Roemer makes independent pitch
Former Louisiana governor and presidential candidate Charles E. “Buddy” Roemer III has publically announced his anticipated change from the Republican Party ballot to an Independent position, backed by the American’s Elect Party.
The confirmation was secured last Tuesday as Roemer continued his long-shot campaign for the presidency of the United States.
This is not the first time the 68-yerar-old candidate has made a change in affiliation. The former governor and four-term congressman switched from being a Democrat to a Republican when he sought a return to the governor’s mansion in 1987. The move did not endear him to either major party.
In front of 250 members of the South Central Industrial Association, Roemer offered a description of his views regarding status quo politics and positions on issues of state and national interest.
Early in his comments, Roemer told those in attendance he supports Gov. Bobby Jindal’s education reform package and called it an essential investment for the future than the petroleum industry, with which a majority of those in attendance are connected.
“Energy is critical to our economy and I honor that,” Roemer said. “But in the longer time there is no guarantee in oil or natural gas … all we need to conquer the world is for our neighbors and family to be people who can read and write and think for themselves. … It’s about our families. It’s about our children. It’s about our future.”

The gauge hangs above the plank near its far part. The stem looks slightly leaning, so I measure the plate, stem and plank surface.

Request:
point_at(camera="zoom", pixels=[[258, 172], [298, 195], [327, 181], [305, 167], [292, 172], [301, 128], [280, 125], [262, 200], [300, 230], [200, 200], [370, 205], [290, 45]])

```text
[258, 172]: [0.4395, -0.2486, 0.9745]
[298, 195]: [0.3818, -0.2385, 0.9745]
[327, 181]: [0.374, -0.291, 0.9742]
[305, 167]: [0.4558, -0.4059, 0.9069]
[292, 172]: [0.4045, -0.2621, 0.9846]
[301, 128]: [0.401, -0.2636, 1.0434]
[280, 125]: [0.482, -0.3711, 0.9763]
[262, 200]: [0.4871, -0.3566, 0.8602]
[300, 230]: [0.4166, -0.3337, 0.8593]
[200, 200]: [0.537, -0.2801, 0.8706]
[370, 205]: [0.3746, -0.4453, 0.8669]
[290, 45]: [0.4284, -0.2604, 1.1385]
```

The candidate said he does not care if Jindal is calling for greater teacher accountability and backing school vouchers for political reasons. Roemer said his interpretation is that Jindal is doing the right thing.
The former governor said he held education as a priority during his term in office and the most important thing for Louisiana legislators to do today is enhance school quality by giving decision making powers to parents and local schools rather than politicians and bureaucrats.
Roemer then turned to his basic campaign theme of Washington not bring broke, but being bought by special interest groups and greedy career politicians.
He identified himself as being different from other office holders and candidates because he has never received Political Action Committee funds and did not take advantage of government pensions and benefits as a former office holder.
“I think America is in trouble,” Roemer said. “I think we need a woman or man that is free to lead. I think we need somebody that is not trying to build a [political] party, but is trying to build a nation. I think I am the one that could succeed because I’m the only candidate that has been both a congressman and a governor. I know what is important.”
Roemer called for product manufacturing to increase in America and for corporations to stop shipping jobs overseas to produce products sold in the United States.
Founder of the Business First Bank, who led a congressional banking committee for eight years, Roemer said he has the financial knowledge and understanding necessary to address the nation’s money woes without letting politics interfere with the bottom line.
“I know I have little chance. I managed to finish third in Puerto Rico [primaries],” Roemer said to draw applause.
The candidate explained that his campaign has made extensive use of the Internet while he was overshadowed by other Republicans on the nationally-televised campaign trail. “I beat Newt Gingrich and Ron Paul [online]. I’ve had more contributors than all the other Republican candidates.”
With his new identity as an Independent, which the candidate suggested a month prior to the SCIA meeting, Roemer said he is probably a better fit as an Independent than he ever was as a member of the two major parties.
H.L. Bourgeois High School teacher Kelly Burlette was hesitant to respond to questions following Roemer’s speech. “I think he made some very sound points and it is something to think about,” she said. Burlette confirmed this was her first exposure to Roemer and said she was not comfortable stating if she would or would not cast a vote in his direction.
South Louisiana Bank Commercial Loan Manager George Robicheaux said while, in principle, he might vote for Roemer, he is not certain that could carry over in realistic conditions.
“I thought it was a good speech,” Robicheaux said. “I just wonder if he could interact with Congress and be effective. I think he has a lot of good ideas, but I don’t know how he would be with the Democrats and Republicans.”
Bob Huth of Southern Recycling was impressed with Roemer. “I think he is very, very enlightening. I haven’t seen him on TV, but yes, I would vote for him.”
During the SCIA meeting, Roemer said following the primary election and Republican candidate selection, he will, by law, be included in national debates.
The candidate then predicted the Nov. 6 presidential ballot will carry the names of Barack Obama, Mitt Romney and Buddy Roemer.
Independent presidential candidate Buddy Roemer says Washington is bought and the American people are paying a price.